Quote exactly and only this range of lines in the data below: the line that holds "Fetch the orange" to the line that holds "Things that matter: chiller", both included.
** START OF Input data **
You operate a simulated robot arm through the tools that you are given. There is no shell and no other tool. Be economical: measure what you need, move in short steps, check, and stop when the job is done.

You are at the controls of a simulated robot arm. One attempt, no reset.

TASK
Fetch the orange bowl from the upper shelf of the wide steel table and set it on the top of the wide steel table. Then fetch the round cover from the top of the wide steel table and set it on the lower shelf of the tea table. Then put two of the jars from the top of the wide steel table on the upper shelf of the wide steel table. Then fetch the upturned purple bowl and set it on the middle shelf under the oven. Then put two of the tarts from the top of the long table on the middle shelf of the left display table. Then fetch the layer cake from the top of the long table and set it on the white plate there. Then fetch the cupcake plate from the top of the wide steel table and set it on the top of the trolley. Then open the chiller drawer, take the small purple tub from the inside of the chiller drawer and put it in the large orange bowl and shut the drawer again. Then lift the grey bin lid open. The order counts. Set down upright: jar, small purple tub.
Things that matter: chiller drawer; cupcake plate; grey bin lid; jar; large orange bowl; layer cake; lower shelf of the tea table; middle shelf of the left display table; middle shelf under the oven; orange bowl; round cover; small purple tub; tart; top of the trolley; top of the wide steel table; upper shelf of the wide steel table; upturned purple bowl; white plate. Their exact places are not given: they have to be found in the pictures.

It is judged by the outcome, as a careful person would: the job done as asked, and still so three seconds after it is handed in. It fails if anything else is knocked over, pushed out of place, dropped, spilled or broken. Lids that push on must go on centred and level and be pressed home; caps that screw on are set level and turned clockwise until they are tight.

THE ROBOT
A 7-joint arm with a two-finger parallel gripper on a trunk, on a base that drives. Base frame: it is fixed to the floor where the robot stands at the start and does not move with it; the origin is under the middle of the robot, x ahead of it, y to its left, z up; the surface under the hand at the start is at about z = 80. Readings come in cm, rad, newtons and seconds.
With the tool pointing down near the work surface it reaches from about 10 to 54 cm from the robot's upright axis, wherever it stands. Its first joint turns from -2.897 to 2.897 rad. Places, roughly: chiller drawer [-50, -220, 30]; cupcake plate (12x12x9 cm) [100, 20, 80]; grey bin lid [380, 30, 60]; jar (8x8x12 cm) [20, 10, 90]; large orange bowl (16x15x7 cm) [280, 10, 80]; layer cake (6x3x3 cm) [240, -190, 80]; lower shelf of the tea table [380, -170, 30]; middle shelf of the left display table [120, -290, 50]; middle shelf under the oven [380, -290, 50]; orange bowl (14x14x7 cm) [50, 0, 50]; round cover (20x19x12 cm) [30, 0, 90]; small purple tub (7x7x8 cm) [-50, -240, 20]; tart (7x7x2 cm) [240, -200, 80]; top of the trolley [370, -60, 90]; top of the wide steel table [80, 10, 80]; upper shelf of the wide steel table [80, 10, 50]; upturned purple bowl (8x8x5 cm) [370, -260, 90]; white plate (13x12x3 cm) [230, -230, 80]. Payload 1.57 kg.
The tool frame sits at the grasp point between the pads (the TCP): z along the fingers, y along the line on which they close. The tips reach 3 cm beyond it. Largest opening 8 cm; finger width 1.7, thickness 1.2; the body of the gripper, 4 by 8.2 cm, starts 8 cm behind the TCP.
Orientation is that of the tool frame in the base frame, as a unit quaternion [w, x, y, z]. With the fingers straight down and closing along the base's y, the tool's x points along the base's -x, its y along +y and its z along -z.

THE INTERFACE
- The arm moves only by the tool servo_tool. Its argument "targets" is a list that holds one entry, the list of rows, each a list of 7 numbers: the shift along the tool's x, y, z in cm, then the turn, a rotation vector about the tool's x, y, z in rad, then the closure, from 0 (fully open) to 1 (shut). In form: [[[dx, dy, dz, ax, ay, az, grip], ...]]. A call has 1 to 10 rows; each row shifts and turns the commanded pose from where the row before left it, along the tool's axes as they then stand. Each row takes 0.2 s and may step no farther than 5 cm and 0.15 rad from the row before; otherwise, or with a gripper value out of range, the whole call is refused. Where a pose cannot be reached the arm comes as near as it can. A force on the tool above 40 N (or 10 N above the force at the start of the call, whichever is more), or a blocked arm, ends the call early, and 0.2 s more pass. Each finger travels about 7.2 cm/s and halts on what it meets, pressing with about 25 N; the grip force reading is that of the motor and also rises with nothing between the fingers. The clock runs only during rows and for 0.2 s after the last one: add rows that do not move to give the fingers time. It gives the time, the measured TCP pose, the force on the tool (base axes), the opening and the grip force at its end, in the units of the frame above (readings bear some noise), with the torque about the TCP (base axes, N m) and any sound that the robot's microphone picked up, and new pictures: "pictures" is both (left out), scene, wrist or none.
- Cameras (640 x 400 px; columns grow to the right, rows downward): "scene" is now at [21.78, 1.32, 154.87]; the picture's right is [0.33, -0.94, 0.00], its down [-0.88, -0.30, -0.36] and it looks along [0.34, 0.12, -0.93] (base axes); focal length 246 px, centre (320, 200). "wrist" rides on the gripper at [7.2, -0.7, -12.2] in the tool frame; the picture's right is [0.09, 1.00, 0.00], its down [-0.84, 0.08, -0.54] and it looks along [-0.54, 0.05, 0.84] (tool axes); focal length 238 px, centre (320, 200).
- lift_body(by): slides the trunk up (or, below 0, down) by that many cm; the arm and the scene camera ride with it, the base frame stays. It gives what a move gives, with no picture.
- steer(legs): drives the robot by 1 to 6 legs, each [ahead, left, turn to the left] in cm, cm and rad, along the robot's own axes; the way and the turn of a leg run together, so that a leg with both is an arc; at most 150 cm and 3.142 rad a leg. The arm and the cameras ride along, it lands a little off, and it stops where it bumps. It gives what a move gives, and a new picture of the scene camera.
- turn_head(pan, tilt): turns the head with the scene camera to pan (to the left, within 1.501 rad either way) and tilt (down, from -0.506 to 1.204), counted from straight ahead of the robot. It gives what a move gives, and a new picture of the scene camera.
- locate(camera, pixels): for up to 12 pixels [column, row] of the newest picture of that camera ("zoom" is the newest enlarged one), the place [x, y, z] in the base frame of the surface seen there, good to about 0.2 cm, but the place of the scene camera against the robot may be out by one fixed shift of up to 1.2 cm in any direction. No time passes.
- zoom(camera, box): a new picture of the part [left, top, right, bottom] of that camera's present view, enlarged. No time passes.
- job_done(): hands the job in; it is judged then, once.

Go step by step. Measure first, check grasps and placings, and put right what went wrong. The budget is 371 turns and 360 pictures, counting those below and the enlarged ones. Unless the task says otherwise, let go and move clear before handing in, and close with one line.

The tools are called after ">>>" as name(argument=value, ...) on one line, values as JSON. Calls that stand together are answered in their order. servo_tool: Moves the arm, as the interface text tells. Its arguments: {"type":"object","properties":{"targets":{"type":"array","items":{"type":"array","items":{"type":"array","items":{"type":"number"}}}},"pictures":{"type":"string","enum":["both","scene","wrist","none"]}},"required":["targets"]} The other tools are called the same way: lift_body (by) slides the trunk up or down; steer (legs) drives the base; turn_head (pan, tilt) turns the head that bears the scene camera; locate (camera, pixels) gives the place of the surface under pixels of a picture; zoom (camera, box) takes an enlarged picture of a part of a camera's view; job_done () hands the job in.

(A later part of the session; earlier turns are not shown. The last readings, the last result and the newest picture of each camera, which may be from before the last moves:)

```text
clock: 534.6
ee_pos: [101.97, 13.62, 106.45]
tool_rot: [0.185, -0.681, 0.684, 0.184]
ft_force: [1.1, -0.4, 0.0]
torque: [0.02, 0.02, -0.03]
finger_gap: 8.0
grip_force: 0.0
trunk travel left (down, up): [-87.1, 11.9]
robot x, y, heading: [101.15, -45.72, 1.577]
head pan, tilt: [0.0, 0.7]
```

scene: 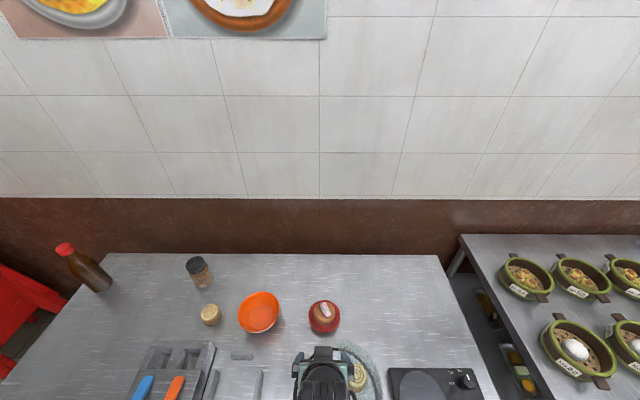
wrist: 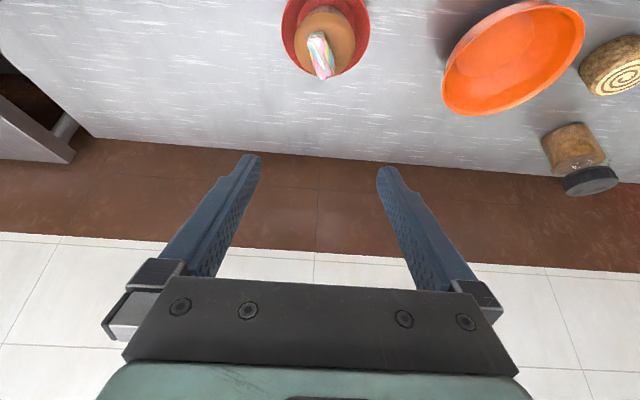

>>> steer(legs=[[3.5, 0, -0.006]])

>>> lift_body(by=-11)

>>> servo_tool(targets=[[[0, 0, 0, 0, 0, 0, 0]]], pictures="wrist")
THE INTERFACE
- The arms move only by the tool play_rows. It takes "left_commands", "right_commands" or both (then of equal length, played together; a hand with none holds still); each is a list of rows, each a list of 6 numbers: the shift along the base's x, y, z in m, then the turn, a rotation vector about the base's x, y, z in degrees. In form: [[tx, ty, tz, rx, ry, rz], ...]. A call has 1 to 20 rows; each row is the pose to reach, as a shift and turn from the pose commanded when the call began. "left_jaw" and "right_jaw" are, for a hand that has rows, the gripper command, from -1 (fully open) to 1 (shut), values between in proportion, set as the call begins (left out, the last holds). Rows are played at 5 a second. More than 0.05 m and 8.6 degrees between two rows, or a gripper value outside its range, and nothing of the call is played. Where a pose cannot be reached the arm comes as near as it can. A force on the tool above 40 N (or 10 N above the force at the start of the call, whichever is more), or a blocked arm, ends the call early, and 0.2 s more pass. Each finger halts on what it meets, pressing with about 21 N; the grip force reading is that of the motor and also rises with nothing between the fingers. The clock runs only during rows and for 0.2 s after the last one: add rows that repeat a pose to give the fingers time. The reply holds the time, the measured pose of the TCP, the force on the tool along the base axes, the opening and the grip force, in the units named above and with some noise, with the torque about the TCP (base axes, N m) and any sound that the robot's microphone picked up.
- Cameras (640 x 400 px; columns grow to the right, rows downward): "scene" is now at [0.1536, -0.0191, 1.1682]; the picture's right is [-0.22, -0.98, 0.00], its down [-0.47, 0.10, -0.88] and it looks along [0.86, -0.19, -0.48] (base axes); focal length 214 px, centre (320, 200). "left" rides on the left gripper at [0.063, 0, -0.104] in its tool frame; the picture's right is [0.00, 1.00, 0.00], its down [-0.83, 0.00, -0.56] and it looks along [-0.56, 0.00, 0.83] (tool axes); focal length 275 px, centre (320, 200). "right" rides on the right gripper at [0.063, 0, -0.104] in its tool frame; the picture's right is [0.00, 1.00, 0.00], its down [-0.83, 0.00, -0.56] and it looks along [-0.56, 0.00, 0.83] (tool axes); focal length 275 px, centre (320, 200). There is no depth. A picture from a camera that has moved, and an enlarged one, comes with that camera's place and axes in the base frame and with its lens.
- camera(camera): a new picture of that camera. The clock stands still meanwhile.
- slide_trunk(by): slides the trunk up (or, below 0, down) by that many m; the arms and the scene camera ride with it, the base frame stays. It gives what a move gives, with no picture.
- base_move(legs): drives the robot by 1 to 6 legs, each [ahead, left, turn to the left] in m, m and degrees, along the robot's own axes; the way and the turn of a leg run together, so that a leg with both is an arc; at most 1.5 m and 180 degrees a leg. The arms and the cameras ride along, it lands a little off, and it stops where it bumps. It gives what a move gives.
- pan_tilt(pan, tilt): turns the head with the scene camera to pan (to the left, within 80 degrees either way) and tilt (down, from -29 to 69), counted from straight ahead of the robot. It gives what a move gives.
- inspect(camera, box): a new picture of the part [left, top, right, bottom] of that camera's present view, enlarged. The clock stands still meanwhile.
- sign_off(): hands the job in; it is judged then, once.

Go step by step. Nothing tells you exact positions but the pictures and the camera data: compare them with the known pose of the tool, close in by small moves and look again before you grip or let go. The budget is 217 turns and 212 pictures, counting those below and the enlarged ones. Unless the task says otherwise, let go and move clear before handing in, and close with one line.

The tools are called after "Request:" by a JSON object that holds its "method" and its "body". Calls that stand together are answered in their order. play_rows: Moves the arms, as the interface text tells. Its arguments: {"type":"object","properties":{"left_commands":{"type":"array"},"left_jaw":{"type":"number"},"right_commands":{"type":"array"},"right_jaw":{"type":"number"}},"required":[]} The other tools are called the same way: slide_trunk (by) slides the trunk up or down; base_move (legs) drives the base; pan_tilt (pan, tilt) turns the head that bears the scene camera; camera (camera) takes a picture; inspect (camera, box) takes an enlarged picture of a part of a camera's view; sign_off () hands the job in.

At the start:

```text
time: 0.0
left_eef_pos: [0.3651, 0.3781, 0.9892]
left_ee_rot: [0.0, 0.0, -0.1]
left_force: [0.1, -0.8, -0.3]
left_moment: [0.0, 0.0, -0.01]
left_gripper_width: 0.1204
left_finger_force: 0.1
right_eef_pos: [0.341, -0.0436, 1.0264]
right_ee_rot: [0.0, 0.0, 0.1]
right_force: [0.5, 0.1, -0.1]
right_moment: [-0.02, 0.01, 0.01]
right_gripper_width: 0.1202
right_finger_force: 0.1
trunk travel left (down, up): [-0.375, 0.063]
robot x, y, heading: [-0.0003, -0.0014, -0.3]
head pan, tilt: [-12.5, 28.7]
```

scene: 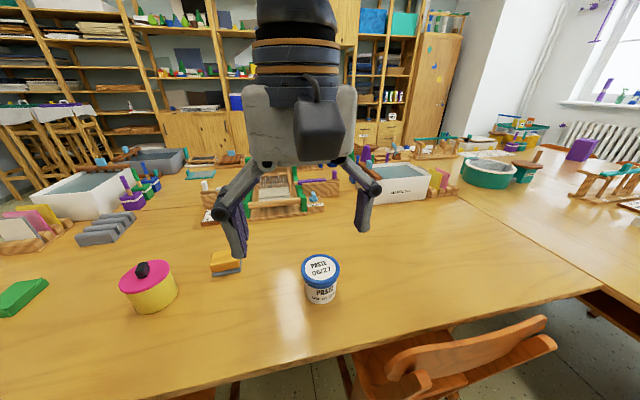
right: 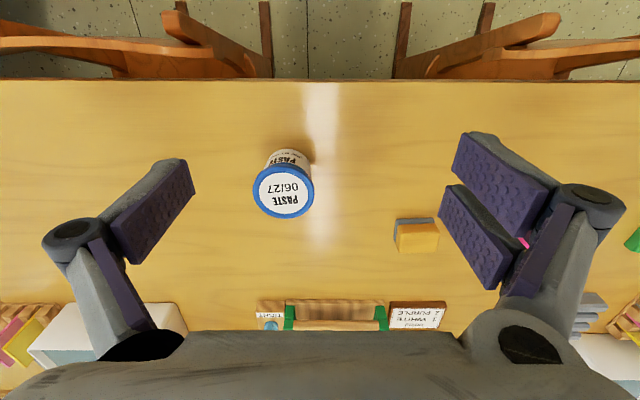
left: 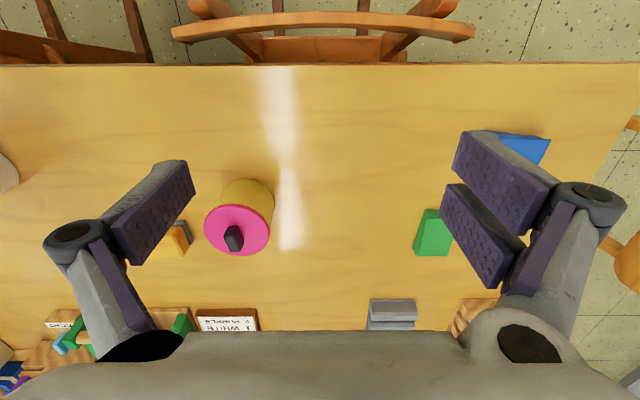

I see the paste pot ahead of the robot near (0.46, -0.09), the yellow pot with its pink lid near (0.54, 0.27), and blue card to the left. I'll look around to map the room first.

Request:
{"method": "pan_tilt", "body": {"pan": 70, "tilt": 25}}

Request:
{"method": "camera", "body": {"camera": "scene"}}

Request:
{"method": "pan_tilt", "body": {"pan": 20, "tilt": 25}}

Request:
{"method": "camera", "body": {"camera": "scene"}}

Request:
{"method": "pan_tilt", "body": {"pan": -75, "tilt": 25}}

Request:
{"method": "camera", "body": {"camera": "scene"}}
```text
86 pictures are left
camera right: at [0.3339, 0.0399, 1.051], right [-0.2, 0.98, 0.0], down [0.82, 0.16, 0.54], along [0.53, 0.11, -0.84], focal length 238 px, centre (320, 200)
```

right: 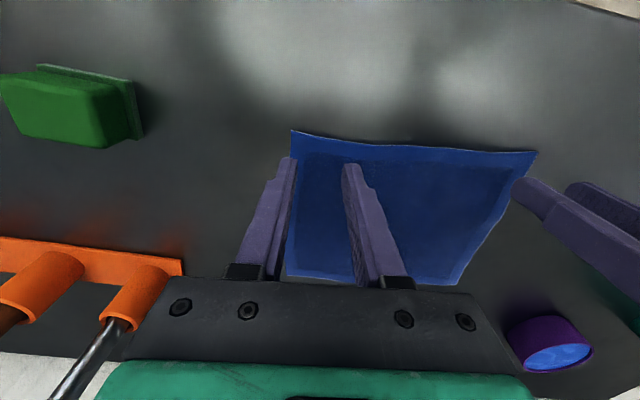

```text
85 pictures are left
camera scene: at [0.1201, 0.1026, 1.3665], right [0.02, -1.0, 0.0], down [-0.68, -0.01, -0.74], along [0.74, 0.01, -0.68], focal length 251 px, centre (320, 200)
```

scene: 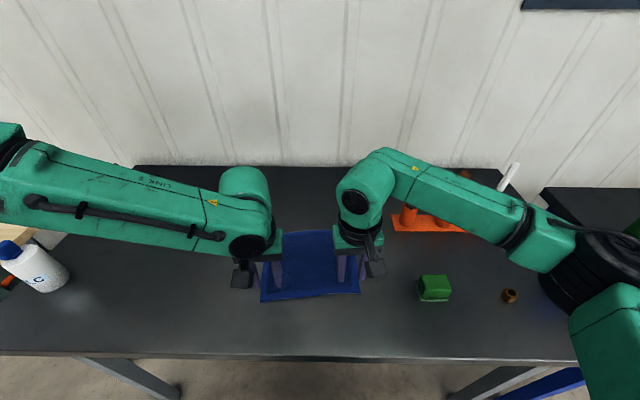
** END OF Input data **
(Task response):
Fetch the orange bowl from the upper shelf of the wide steel table and set it on the top of the wide steel table. Then fetch the round cover from the top of the wide steel table and set it on the lower shelf of the tea table. Then put two of the jars from the top of the wide steel table on the upper shelf of the wide steel table. Then fetch the upturned purple bowl and set it on the middle shelf under the oven. Then put two of the tarts from the top of the long table on the middle shelf of the left display table. Then fetch the layer cake from the top of the long table and set it on the white plate there. Then fetch the cupcake plate from the top of the wide steel table and set it on the top of the trolley. Then open the chiller drawer, take the small purple tub from the inside of the chiller drawer and put it in the large orange bowl and shut the drawer again. Then lift the grey bin lid open. The order counts. Set down upright: jar, small purple tub.
Things that matter: chiller drawer; cupcake plate; grey bin lid; jar; large orange bowl; layer cake; lower shelf of the tea table; middle shelf of the left display table; middle shelf under the oven; orange bowl; round cover; small purple tub; tart; top of the trolley; top of the wide steel table; upper shelf of the wide steel table; upturned purple bowl; white plate. Their exact places are not given: they have to be found in the pictures.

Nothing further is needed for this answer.